— Ch. 1 · Oklahoma Roots And Family Struggle —
Elizabeth Warren.
~8 min read · Ch. 1 of 7
Elizabeth Ann Herring was born in Oklahoma City on the 22nd of June 1949. Her family lived near the ragged edge of the middle class during her childhood years. Pauline Louise Reed worked as a homemaker while Donald Jones Herring served as a U.S. Army flight instructor during World War II. The family faced severe financial hardship when Elizabeth turned twelve and her father suffered a heart attack. Medical bills piled up alongside a significant pay cut that left him unable to perform his previous sales job at Montgomery Ward. He eventually took work as a maintenance man for an apartment building to keep food on the table. The family car was repossessed because they could not make loan payments. Her mother found employment in the catalog-order department at Sears to help stabilize household finances. Elizabeth herself began waiting tables at her aunt's restaurant by age thirteen. She attended Northwest Classen High School where she became a star member of the debate team. The young student won the state high school debating championship before earning a scholarship to George Washington University at sixteen.
Bankruptcy Research And Academic Rise
Warren earned a Bachelor of Science degree in speech pathology and audiology from the University of Houston in 1970. She taught children with disabilities for one year before enrolling at Rutgers Law School. Her Juris Doctor arrived in 1976 after passing the bar examination shortly thereafter. Warren joined the faculty at Rutgers University Newark School of Law starting in 1977. She moved to the University of Houston Law Center in 1978 where she became associate dean in 1980. Tenure came two years later in 1981. She served as visiting associate professor at the University of Texas School of Law during 1981 before returning as full professor from 1983 through 1987. Her earliest academic work focused on bankruptcy law and commercial regulations. One article published in 1980 in the Notre Dame Law Review argued that public utilities were over-regulated. Warren soon shifted toward on-the-ground research into how people respond to laws.
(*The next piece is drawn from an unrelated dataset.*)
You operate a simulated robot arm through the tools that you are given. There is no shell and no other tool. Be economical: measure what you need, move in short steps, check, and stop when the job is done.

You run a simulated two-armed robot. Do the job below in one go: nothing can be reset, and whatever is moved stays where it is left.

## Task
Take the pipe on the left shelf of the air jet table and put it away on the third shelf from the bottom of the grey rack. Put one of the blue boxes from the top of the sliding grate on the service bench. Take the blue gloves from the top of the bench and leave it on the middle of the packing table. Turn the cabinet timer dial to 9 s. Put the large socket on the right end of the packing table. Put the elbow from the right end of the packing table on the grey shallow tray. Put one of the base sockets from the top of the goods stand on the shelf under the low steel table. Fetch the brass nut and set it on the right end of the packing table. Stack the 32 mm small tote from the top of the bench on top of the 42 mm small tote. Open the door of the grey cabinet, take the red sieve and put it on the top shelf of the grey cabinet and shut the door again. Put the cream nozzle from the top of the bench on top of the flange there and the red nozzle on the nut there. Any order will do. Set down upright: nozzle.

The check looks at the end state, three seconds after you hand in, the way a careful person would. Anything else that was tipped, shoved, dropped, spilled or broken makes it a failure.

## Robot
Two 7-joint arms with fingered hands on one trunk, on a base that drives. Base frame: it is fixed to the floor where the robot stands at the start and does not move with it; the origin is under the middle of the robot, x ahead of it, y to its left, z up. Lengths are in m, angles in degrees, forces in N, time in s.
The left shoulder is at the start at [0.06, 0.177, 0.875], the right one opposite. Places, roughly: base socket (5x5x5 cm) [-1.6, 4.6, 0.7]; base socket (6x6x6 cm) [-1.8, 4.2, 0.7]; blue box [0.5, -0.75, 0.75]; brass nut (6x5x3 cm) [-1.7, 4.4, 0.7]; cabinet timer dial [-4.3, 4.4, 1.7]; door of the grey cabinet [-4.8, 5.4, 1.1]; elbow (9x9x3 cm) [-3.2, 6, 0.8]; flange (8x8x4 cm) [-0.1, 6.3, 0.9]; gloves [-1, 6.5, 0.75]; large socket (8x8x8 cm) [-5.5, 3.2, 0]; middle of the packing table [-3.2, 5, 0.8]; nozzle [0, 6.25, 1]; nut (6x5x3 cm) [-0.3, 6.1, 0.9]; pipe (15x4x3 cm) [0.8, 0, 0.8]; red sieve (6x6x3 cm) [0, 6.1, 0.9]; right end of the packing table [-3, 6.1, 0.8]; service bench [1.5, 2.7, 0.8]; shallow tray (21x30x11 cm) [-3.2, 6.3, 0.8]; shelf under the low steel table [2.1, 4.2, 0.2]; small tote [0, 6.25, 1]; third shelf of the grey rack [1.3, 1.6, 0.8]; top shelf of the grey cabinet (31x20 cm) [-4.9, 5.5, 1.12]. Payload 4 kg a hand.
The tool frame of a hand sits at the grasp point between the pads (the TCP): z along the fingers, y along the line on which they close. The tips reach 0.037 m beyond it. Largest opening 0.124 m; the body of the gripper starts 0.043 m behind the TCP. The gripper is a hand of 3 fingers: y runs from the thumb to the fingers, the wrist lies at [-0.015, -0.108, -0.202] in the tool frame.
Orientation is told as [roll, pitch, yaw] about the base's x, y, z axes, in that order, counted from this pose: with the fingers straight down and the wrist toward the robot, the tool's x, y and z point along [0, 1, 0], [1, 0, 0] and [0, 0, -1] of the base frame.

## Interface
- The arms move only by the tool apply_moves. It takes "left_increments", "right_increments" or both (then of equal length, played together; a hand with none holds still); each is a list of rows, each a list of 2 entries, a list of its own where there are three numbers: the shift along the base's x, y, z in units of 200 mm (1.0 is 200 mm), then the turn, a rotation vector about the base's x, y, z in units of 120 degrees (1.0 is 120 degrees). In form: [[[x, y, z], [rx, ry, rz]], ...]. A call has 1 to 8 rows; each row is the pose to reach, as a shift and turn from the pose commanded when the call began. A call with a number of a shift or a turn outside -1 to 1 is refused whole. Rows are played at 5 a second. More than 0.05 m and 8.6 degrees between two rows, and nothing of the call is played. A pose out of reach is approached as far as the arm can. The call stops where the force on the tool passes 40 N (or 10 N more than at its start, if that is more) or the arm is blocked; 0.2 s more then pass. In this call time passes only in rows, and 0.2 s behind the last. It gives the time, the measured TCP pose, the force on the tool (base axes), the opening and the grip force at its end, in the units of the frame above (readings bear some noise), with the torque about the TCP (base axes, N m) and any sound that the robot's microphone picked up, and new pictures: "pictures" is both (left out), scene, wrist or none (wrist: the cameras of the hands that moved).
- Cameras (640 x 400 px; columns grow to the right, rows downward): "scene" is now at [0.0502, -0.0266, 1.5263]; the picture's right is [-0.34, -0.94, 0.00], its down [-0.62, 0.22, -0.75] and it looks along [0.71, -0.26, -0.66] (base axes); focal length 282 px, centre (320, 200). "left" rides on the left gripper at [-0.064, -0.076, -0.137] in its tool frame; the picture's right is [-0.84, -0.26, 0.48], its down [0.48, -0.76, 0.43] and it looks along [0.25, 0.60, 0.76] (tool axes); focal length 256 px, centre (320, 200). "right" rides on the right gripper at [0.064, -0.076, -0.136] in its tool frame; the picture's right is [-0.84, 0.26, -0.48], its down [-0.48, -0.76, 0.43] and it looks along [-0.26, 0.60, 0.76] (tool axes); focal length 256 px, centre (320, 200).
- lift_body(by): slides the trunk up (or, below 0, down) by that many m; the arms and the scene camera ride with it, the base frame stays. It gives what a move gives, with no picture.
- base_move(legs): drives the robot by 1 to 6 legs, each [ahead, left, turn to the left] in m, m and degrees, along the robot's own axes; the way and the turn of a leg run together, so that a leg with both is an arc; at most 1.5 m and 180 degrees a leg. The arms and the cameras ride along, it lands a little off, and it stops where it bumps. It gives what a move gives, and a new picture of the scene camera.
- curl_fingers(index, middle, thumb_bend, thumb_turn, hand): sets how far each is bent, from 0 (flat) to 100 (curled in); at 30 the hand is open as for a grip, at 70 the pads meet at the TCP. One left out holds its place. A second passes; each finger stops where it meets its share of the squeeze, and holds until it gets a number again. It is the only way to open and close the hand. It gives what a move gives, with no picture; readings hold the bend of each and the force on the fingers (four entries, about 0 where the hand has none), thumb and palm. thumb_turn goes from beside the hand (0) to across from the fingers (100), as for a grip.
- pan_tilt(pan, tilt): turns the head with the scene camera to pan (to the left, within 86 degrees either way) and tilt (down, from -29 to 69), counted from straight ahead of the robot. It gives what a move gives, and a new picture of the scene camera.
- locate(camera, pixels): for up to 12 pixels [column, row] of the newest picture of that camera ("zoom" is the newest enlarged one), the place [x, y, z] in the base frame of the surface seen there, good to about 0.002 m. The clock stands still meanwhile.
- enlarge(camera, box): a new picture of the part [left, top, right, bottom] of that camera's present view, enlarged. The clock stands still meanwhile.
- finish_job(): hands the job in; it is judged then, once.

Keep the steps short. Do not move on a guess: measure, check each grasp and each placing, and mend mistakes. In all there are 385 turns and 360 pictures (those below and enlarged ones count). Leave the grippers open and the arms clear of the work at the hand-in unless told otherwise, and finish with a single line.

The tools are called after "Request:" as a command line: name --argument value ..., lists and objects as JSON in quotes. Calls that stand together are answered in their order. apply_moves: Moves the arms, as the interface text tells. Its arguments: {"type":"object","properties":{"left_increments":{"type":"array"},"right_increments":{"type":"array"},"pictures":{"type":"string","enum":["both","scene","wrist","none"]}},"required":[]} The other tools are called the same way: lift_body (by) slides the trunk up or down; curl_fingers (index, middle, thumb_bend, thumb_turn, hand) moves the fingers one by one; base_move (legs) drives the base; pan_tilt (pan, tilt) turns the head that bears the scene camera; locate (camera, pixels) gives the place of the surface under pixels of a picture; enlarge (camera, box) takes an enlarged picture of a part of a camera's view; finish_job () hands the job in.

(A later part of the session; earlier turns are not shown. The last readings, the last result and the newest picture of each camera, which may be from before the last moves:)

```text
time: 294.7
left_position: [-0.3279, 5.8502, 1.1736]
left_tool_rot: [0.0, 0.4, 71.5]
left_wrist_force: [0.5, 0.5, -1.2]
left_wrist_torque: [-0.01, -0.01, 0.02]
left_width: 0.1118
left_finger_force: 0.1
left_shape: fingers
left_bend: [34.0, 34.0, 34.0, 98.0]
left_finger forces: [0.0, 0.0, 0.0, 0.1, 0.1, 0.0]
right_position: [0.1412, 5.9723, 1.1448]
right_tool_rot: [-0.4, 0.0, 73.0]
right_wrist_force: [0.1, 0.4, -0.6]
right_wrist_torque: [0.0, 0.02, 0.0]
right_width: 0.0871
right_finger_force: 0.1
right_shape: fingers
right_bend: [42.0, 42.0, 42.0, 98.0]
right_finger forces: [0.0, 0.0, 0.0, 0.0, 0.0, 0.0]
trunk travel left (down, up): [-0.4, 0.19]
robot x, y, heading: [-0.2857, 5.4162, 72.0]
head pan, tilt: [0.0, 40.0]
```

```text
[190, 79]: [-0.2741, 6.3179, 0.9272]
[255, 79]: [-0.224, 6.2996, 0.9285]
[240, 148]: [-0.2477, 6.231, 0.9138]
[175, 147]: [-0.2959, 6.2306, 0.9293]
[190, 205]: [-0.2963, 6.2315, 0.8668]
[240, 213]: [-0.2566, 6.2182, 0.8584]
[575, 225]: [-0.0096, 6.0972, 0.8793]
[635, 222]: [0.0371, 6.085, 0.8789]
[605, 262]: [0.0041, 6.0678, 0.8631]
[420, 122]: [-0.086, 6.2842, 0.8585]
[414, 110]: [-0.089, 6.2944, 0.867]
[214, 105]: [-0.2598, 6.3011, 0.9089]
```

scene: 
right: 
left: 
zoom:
She analyzed court records while interviewing judges, lawyers, and debtors throughout her career. Teresa A. Sullivan and Jay Westbrook worked alongside her on this research. The trio published their findings in the book As We Forgive Our Debtors in 1989. Warren began believing most people filing for bankruptcy abused the system but concluded such abuse was actually rare. She described the way the research challenged her fundamental beliefs as worse than disillusionment. In 2004 she published an article in the Washington University Law Review arguing that correlating middle-class struggles with over-consumption was a fallacy.